* [AIM]
Please quote the material exactly, every line of it.

[start]

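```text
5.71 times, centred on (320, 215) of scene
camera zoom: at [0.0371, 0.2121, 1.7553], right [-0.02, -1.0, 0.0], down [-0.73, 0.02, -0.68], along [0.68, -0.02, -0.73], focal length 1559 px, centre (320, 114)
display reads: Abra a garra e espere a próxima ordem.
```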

[end]

* [PROBLEM SOLUTION]
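```text
5.71 times, centred on (320, 215) of scene
camera zoom: at [0.0371, 0.2121, 1.7553], right [-0.02, -1.0, 0.0], down [-0.73, 0.02, -0.68], along [0.68, -0.02, -0.73], focal length 1559 px, centre (320, 114)
display reads: Abra a garra e espere a próxima ordem.
```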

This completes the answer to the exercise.